* [MATERIAL PROVIDED]
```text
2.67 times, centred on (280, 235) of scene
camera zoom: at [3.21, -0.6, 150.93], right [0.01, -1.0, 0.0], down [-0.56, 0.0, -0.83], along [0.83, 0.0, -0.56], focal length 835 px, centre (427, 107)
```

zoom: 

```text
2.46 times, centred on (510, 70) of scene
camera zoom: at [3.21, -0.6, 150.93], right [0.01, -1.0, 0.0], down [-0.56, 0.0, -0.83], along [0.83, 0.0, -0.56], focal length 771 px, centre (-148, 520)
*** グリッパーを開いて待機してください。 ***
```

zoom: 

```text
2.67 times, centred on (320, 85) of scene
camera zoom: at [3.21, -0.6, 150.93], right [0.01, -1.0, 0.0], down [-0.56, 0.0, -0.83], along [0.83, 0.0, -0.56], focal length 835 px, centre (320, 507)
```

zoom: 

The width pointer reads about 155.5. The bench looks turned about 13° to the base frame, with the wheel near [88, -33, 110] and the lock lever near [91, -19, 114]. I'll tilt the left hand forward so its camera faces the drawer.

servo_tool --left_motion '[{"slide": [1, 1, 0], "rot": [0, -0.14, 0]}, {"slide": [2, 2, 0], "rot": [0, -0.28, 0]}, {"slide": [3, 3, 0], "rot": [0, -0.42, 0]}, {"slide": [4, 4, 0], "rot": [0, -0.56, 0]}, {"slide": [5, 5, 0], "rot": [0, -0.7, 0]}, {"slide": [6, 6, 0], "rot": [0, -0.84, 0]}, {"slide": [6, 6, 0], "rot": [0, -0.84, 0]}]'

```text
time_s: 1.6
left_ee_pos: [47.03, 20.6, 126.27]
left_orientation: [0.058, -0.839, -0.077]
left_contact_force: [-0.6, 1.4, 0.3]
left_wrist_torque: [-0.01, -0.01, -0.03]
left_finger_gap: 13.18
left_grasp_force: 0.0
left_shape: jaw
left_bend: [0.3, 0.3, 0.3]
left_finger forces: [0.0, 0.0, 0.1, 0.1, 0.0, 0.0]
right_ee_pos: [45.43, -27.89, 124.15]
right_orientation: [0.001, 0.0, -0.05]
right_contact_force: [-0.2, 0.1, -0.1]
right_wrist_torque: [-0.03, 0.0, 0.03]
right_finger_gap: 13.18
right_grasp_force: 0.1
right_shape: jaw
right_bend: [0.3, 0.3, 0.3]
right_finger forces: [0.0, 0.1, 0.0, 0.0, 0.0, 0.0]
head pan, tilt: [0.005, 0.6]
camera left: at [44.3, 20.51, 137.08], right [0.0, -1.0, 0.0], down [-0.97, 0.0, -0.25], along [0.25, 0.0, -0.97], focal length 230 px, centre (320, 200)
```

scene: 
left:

* [DO THIS] Reproduce the full listing exactly.

* [REPLY TO THE TASK]
```text
2.67 times, centred on (280, 235) of scene
camera zoom: at [3.21, -0.6, 150.93], right [0.01, -1.0, 0.0], down [-0.56, 0.0, -0.83], along [0.83, 0.0, -0.56], focal length 835 px, centre (427, 107)
```

zoom: 

```text
2.46 times, centred on (510, 70) of scene
camera zoom: at [3.21, -0.6, 150.93], right [0.01, -1.0, 0.0], down [-0.56, 0.0, -0.83], along [0.83, 0.0, -0.56], focal length 771 px, centre (-148, 520)
*** グリッパーを開いて待機してください。 ***
```

zoom: 

```text
2.67 times, centred on (320, 85) of scene
camera zoom: at [3.21, -0.6, 150.93], right [0.01, -1.0, 0.0], down [-0.56, 0.0, -0.83], along [0.83, 0.0, -0.56], focal length 835 px, centre (320, 507)
```

zoom: 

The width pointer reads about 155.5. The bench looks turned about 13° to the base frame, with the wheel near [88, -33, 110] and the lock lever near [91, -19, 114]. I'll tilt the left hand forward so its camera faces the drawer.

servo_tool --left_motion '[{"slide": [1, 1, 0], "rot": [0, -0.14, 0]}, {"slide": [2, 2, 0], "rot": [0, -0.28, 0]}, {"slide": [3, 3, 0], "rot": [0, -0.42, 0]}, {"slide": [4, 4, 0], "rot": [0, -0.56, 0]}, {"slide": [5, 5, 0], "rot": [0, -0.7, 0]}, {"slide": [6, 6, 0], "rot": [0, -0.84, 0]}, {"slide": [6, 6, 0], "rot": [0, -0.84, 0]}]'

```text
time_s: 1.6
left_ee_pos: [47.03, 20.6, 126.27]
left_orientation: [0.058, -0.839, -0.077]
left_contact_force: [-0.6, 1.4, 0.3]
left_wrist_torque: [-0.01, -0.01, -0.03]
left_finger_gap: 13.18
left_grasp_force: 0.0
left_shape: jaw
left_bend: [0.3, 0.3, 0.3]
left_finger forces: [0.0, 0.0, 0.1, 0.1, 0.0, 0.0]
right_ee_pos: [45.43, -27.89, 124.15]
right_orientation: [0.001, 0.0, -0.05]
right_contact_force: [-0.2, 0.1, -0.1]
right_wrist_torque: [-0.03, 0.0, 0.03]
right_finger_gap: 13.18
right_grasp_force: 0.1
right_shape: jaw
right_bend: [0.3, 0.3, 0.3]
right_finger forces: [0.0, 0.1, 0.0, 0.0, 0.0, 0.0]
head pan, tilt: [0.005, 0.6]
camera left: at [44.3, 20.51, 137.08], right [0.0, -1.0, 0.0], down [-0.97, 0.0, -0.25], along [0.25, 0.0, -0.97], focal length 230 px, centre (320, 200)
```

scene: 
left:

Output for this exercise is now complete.